> **DOCUMENT**:
^^^^

DEFECTIVE PRODUCTS LAWYERS IN SACRAMENTO

We’re a consumer society, and not a day goes by when the average American doesn’t use a multitude of consumer products, from the basics we use every day—food and drink, cars, trucks, tires, toys, tools, furniture, and kitchen appliances—to the high-tech: electronics, computers, and other sophisticated equipment; to medical devices and pharmaceuticals designed to improve our health. We rarely give much thought to these accouterments of daily life, and we trust that they won’t cause us any harm.

Unfortunately, that is not always a correct assumption. Every day, in California and across the U.S., people are injured or killed because of defective products.

Three categories of product defects can be responsible for injury to a consumer:

  • Defects in design
  • Manufacturing defects
  • Defects in labeling and instruction, i.e. “failure to warn” defects

If you’ve used a product to your physical or financial detriment because of any of these defects, you may be entitled to recover monetary compensation for your damages with the assistance of an experienced California product liability attorney.

WHO IS LIABLE?

Anyone along the design, production, and distribution chain can potentially be found liable for a defective product injury.

At Shepard & Haven, we begin by investigating the product from conception to design to production, marketing, distribution, and finally, sale to you, the consumer. A defective product lawsuit may be brought against a designer, manufacturer, wholesaler, distributor, or retailer of either the final product or one of its defective components.

Any party participating in the marketing, packaging, labeling, or advertising of the product can potentially be found liable for your injury if the label, instructions, marketing materials, or package insert omits information and warnings to educate consumers on safe use of the product.

STRICT LIABILITY FOR DEFECTIVE PRODUCT INJURIES

Defective product injury claims are unlike other personal injury cases in the sense that you don’t have to prove negligence. Under the legal doctrine of “strict liability,” the defect speaks for itself. The California led the nation in establishing the strict liability doctrine and extending it to all parties involved in the manufacturing, distribution, and sale of defective products, including retailers, and also determined that these defendants are liable to customers, users, and to any innocent bystanders injured by the defective product.

^^^^

> **SUPPLIED MATERIAL**:
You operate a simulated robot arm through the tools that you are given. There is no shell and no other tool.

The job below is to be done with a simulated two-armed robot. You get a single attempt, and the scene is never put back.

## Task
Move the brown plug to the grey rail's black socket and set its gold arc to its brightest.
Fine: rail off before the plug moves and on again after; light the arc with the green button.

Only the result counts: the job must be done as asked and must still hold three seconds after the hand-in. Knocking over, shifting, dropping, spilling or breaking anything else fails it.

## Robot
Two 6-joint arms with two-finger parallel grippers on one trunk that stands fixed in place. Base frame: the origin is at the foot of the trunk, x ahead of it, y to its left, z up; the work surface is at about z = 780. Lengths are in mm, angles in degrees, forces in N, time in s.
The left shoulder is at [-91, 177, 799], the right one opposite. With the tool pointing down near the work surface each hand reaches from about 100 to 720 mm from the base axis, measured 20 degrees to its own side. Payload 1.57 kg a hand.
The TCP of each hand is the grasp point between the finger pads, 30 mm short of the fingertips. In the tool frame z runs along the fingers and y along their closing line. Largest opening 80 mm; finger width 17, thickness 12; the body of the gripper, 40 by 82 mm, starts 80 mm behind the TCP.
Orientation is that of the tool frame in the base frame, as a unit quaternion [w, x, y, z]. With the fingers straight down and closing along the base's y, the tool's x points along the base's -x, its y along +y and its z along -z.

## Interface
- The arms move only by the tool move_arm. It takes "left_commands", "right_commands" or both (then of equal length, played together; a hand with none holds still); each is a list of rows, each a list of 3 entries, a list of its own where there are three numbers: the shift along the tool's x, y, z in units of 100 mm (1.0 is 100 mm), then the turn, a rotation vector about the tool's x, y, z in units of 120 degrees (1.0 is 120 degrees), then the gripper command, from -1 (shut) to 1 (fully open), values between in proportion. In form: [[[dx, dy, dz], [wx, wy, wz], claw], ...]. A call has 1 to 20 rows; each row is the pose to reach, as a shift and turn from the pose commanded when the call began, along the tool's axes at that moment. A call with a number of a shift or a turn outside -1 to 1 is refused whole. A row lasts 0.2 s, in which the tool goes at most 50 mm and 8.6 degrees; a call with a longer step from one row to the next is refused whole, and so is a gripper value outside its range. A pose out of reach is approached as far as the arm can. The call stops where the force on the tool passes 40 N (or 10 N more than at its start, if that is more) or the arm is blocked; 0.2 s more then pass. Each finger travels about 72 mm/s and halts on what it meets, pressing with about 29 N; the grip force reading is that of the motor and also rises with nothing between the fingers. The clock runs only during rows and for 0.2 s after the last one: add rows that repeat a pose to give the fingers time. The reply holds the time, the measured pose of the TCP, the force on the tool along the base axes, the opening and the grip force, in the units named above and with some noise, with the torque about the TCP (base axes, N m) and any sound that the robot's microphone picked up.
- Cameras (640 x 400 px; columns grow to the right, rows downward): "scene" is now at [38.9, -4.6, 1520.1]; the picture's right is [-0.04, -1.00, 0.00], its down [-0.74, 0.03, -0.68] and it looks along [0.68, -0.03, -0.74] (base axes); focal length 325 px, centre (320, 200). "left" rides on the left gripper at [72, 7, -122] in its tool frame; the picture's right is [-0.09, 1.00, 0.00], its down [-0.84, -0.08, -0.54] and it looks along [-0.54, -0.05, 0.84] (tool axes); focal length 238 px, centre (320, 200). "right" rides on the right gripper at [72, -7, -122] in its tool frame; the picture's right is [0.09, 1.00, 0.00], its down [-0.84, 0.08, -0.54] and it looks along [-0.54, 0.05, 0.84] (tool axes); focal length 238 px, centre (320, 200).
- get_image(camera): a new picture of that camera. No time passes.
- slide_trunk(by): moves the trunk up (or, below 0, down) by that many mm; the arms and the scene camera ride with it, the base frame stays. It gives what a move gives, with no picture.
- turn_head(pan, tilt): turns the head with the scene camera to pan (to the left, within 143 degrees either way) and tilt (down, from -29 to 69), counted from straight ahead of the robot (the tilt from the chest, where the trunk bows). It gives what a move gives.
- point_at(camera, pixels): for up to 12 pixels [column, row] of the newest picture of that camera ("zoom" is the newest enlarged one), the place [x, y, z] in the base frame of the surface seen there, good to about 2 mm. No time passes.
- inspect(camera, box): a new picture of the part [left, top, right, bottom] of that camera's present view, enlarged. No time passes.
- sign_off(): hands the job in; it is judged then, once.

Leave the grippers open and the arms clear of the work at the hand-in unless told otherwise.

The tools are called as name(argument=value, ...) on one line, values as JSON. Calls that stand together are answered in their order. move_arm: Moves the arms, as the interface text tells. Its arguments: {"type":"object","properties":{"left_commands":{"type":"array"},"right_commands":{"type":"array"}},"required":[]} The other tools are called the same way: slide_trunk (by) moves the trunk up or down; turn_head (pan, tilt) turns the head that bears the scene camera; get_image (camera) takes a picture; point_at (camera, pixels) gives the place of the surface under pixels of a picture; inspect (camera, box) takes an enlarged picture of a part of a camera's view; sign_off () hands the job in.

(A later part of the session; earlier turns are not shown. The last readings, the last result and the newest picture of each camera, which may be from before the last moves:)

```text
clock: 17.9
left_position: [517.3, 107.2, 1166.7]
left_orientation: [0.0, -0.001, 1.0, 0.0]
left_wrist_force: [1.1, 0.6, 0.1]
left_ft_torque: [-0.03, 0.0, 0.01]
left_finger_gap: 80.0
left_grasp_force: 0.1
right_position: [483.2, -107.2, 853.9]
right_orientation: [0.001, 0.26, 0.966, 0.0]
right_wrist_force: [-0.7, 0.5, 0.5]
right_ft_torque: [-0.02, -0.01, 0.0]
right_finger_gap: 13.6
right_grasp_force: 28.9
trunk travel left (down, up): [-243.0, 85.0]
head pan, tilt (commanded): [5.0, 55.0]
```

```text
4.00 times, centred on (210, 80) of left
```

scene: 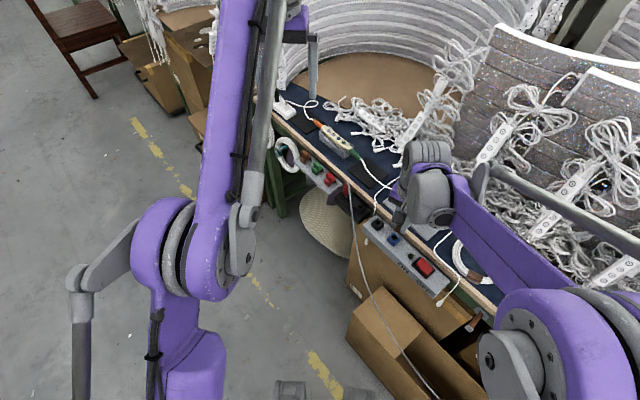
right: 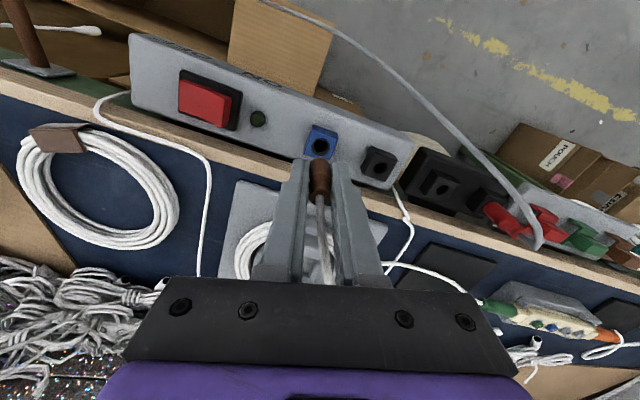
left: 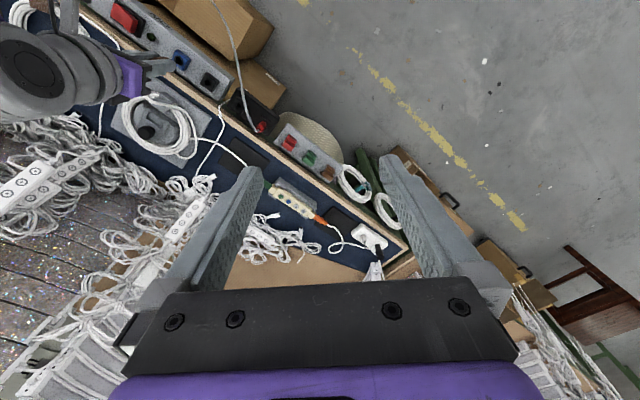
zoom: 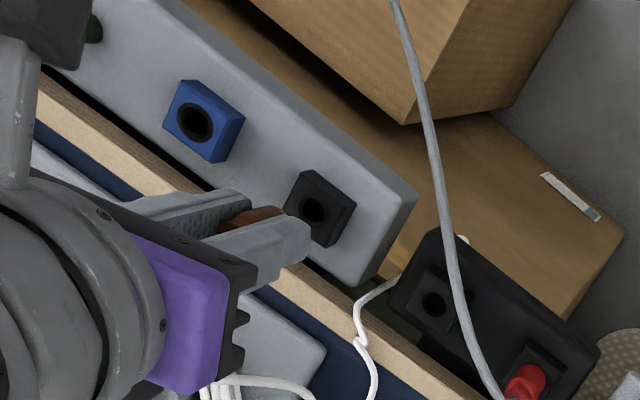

^^^^

> **LIST OF TASKS**:
1. Quote the document word for word, starting at "DEFECTIVE PRODUCTS LAWYERS" and ending with "of defective products.".
2. Look through the material above and print exactly the lines from the one containing "- slide_trunk(by): moves" to the one containing "The tools are", both included, and nothing more.

> **TASK RESULTS**:
1.
DEFECTIVE PRODUCTS LAWYERS IN SACRAMENTO

We’re a consumer society, and not a day goes by when the average American doesn’t use a multitude of consumer products, from the basics we use every day—food and drink, cars, trucks, tires, toys, tools, furniture, and kitchen appliances—to the high-tech: electronics, computers, and other sophisticated equipment; to medical devices and pharmaceuticals designed to improve our health. We rarely give much thought to these accouterments of daily life, and we trust that they won’t cause us any harm.

Unfortunately, that is not always a correct assumption. Every day, in California and across the U.S., people are injured or killed because of defective products.

2.
- slide_trunk(by): moves the trunk up (or, below 0, down) by that many mm; the arms and the scene camera ride with it, the base frame stays. It gives what a move gives, with no picture.
- turn_head(pan, tilt): turns the head with the scene camera to pan (to the left, within 143 degrees either way) and tilt (down, from -29 to 69), counted from straight ahead of the robot (the tilt from the chest, where the trunk bows). It gives what a move gives.
- point_at(camera, pixels): for up to 12 pixels [column, row] of the newest picture of that camera ("zoom" is the newest enlarged one), the place [x, y, z] in the base frame of the surface seen there, good to about 2 mm. No time passes.
- inspect(camera, box): a new picture of the part [left, top, right, bottom] of that camera's present view, enlarged. No time passes.
- sign_off(): hands the job in; it is judged then, once.

Leave the grippers open and the arms clear of the work at the hand-in unless told otherwise.

The tools are called as name(argument=value, ...) on one line, values as JSON. Calls that stand together are answered in their order. move_arm: Moves the arms, as the interface text tells. Its arguments: {"type":"object","properties":{"left_commands":{"type":"array"},"right_commands":{"type":"array"}},"required":[]} The other tools are called the same way: slide_trunk (by) moves the trunk up or down; turn_head (pan, tilt) turns the head that bears the scene camera; get_image (camera) takes a picture; point_at (camera, pixels) gives the place of the surface under pixels of a picture; inspect (camera, box) takes an enlarged picture of a part of a camera's view; sign_off () hands the job in.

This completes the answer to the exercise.